WHAT IS EXPECTED:
Find the line with "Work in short", then retype it and each later line through the last, exactly. Leave out pictures.

COLLECTED DATA:
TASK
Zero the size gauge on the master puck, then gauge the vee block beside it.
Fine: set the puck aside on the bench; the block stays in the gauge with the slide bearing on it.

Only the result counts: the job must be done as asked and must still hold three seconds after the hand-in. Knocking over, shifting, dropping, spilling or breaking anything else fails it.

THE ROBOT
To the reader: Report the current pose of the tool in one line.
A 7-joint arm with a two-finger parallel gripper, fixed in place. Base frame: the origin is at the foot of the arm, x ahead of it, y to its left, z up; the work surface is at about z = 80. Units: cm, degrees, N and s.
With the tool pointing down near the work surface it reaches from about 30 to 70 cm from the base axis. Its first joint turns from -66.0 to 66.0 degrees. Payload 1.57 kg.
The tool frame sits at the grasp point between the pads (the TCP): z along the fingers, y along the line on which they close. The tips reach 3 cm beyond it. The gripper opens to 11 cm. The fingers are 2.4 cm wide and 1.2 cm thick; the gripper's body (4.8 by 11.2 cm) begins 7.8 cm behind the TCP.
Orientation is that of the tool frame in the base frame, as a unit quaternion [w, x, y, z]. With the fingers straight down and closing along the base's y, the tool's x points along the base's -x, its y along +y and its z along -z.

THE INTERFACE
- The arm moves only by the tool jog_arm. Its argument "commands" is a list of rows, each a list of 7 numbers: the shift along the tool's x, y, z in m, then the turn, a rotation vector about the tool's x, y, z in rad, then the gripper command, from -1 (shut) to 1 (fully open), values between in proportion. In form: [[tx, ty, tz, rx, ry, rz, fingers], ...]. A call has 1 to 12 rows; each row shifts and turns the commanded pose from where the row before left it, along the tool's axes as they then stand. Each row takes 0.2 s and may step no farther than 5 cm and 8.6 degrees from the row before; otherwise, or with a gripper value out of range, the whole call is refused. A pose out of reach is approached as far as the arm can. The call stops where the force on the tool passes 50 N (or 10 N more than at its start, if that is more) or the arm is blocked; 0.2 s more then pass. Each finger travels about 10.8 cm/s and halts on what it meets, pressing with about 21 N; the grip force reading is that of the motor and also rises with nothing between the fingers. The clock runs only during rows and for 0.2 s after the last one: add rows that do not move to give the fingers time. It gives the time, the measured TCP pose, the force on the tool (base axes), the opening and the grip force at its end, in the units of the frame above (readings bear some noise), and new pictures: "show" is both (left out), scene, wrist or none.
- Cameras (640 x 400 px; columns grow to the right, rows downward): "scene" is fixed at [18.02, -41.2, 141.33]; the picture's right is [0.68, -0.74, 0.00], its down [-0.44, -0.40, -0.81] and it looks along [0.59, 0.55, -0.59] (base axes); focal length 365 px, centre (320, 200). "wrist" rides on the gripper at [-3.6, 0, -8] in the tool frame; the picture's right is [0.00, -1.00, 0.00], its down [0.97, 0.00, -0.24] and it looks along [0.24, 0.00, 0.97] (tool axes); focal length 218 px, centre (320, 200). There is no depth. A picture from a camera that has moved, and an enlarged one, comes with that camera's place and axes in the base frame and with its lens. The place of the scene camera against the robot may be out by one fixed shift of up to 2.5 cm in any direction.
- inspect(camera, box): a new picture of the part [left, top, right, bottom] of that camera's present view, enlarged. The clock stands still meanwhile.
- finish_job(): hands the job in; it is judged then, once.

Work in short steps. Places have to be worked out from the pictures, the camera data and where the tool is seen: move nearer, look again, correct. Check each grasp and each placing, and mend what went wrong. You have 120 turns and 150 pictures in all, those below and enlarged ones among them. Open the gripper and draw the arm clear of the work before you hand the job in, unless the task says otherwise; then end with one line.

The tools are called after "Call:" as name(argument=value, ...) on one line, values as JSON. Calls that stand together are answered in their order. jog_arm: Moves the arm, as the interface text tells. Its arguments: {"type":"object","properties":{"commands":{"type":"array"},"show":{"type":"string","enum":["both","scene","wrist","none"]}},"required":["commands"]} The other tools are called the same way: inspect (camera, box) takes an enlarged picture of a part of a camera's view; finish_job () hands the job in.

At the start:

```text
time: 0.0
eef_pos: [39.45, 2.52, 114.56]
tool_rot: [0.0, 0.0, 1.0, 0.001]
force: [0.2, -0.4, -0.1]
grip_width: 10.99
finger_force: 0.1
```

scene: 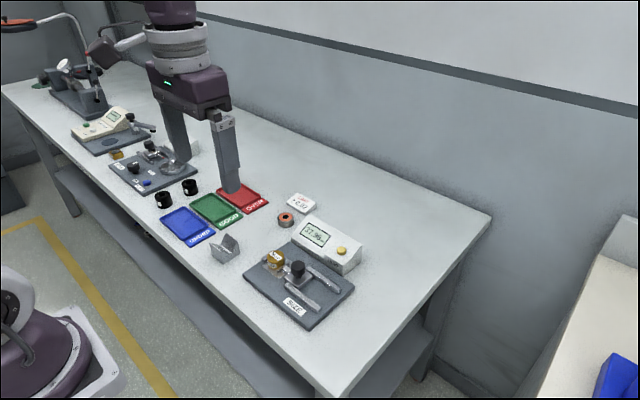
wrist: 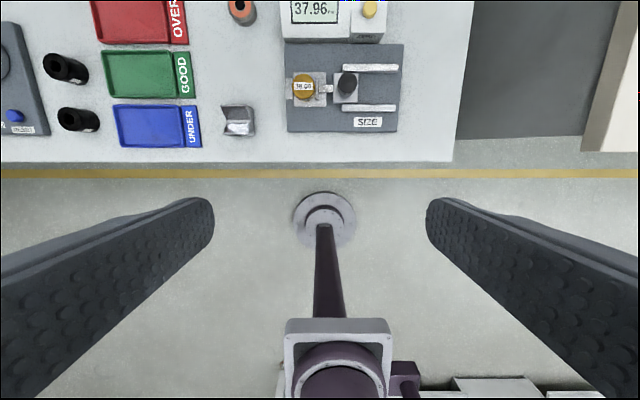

TASK RESULT:
Work in short steps. Places have to be worked out from the pictures, the camera data and where the tool is seen: move nearer, look again, correct. Check each grasp and each placing, and mend what went wrong. You have 120 turns and 150 pictures in all, those below and enlarged ones among them. Open the gripper and draw the arm clear of the work before you hand the job in, unless the task says otherwise; then end with one line.

The tools are called after "Call:" as name(argument=value, ...) on one line, values as JSON. Calls that stand together are answered in their order. jog_arm: Moves the arm, as the interface text tells. Its arguments: {"type":"object","properties":{"commands":{"type":"array"},"show":{"type":"string","enum":["both","scene","wrist","none"]}},"required":["commands"]} The other tools are called the same way: inspect (camera, box) takes an enlarged picture of a part of a camera's view; finish_job () hands the job in.

At the start:

```text
time: 0.0
eef_pos: [39.45, 2.52, 114.56]
tool_rot: [0.0, 0.0, 1.0, 0.001]
force: [0.2, -0.4, -0.1]
grip_width: 10.99
finger_force: 0.1
```

scene: 
wrist: 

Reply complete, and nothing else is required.